Flu could be a far more dangerous bioterror weapon than smallpox or anthrax, scientists have warned.
Different flu strains emerge each year
Writing in the Journal of the Royal Society of Medicine, scientists said information from the sequencing the genome of the 1918 flu epidemic, which killed between 20 and 40 million people, could be misused by terrorists.
They warn that once the sequencing is complete, unscrupulous scientists could use the information to create more virulent strains.
The fact that it should be possible to transmit flu in aerosol form also increases its attractiveness as a biological weapon, they warn.
The US team warn that flu could be even more deadly than previously thought.
I don't think it could be used in that way now
Professor John Oxford, Queen Mary's School of Medicine, London
It has been estimated that flu kills 20,000 people a year in America.
But the researchers say the number could be over four times that figure because of a link between flu and fatal heart attacks.
The team, from the University of Texas Health Science Center, were looking at the links between flu and cardiovascular disease when they became concerned about how genetic information about the flu virus could be misused.
Dr Mohammed Madjid, who led the research, warned there were particular concerns about how influenza could be used as a bioweapon.
He said the fact it was so common would make it easier for terrorists to obtain the virus.
But the ordinariness of flu would also make it more difficult for experts to identify clusters of cases, so an epidemic could be well established before it was detected, they said.
If an epidemic should take hold, the researchers say it would be difficult to immunise against because the incubation period is short.
They also warn flu is very difficult to eradicate since birds, rats and pigs all carry the virus.
Dr Madjid and his colleagues say bodies such as the World Health Organization and the US Centers for Disease Control should co-ordinate experts in flu, bioterrorism, health policy, international law and ethics to look at the issue.
They also call for better security in laboratories, stockpiling of antiviral drugs and more work on developing vaccines.
The researchers also call immunisation programmes to be improved and better disease surveillance.
Dr Madjid told BBC News Online: "Using influenza as a bioweapon is a probability.
"It's just a matter of technology.
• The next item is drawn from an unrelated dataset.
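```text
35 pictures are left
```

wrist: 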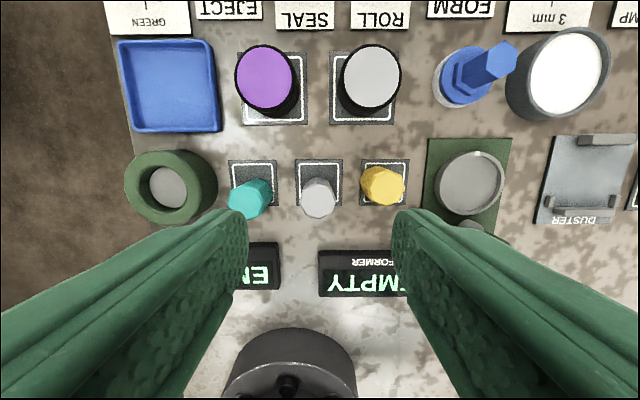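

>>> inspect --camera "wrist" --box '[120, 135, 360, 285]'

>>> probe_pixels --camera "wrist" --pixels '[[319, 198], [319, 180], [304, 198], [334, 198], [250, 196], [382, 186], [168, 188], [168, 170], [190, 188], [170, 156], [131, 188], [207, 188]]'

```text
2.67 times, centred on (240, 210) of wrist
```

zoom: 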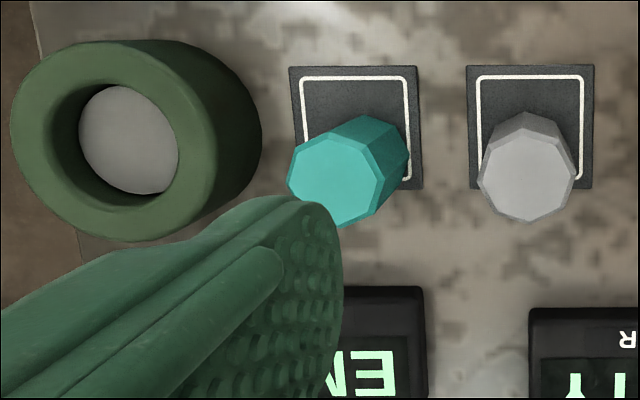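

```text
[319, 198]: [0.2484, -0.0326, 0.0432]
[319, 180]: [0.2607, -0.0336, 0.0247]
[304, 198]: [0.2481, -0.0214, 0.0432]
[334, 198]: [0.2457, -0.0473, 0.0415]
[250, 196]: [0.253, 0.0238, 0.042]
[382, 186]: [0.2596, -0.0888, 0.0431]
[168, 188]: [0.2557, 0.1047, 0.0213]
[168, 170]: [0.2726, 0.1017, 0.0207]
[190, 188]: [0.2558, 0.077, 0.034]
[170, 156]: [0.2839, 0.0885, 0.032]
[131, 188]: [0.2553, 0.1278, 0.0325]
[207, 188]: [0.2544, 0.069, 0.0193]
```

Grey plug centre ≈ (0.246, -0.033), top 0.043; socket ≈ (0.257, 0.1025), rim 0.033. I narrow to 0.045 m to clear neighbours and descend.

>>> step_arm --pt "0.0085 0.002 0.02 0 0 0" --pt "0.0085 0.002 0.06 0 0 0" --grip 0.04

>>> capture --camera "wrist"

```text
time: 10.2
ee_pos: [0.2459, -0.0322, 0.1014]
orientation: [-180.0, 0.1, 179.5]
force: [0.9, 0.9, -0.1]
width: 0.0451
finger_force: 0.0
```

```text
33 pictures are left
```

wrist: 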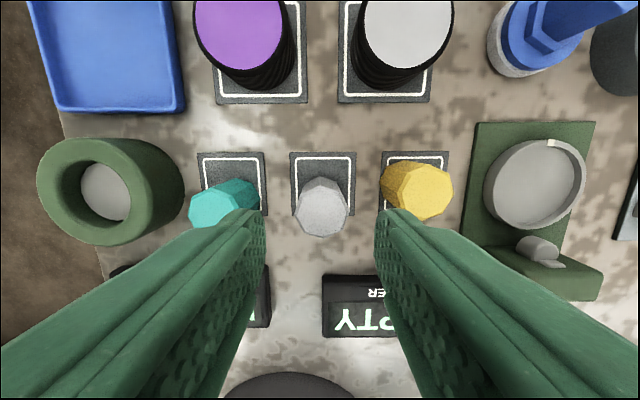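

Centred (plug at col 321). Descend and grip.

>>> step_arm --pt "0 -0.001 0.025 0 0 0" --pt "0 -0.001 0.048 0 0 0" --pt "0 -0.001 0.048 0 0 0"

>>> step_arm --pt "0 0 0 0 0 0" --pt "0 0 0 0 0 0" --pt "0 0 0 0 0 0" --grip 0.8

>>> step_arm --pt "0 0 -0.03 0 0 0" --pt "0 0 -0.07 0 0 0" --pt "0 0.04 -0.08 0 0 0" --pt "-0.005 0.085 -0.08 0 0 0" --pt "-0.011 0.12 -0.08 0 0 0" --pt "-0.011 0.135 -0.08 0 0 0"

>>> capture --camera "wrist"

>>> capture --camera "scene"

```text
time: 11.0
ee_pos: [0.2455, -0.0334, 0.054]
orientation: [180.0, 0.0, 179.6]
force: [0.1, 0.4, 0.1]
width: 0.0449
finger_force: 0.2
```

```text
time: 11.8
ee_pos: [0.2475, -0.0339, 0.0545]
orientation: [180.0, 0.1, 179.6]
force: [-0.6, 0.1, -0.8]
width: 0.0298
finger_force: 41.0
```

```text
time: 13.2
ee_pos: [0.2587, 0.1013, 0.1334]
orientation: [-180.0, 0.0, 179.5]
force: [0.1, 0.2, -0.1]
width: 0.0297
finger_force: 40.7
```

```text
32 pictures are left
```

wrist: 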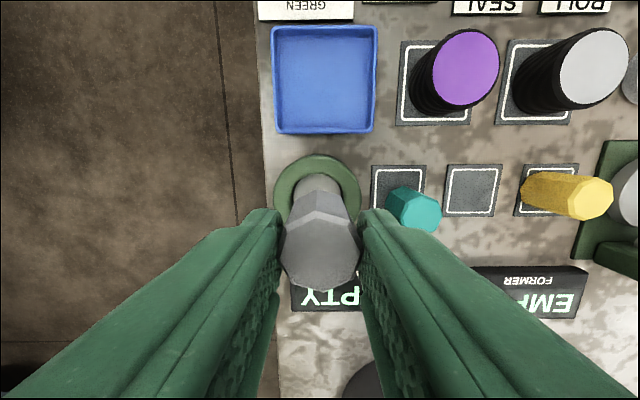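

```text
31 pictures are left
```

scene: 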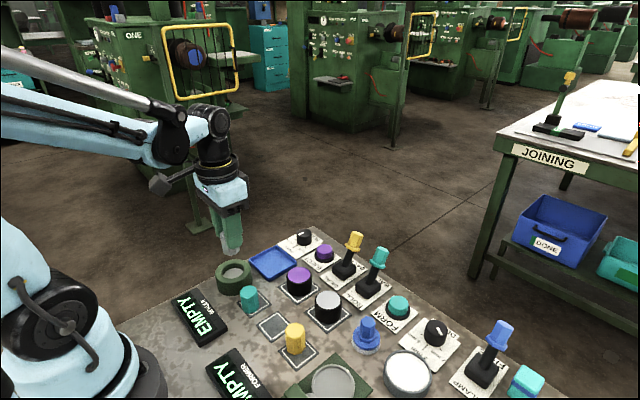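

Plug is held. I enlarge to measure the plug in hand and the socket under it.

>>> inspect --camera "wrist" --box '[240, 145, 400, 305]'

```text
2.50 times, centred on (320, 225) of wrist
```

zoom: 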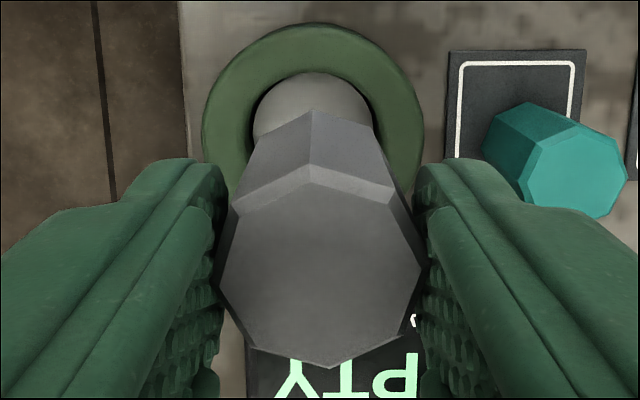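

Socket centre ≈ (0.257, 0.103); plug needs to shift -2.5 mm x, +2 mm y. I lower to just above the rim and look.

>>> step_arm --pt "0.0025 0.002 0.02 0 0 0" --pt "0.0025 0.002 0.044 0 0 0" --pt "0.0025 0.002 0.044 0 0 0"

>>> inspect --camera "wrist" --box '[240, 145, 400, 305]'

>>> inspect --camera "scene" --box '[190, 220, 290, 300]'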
If it's difficult now, it will be easier in six months and much easier in a year's time."
"The question is about preparation. We can't wait until something happens and then say 'what do we do'.
Professor John Oxford, a virologist at Queen Mary's School of Medicine, London, leads one of two teams sequencing the 1918 influenza virus.
He told BBC News Online even if they were able to pinpoint why the virus killed so many, it would be difficult to use the information to create a bioweapon.
"I don't think it could be used in that way now.
"It would need a lot of expertise and a huge teams of people to enhance its virulence."
Professor Oxford said his team, and another working in America, were about two years away from completing the genome's sequence.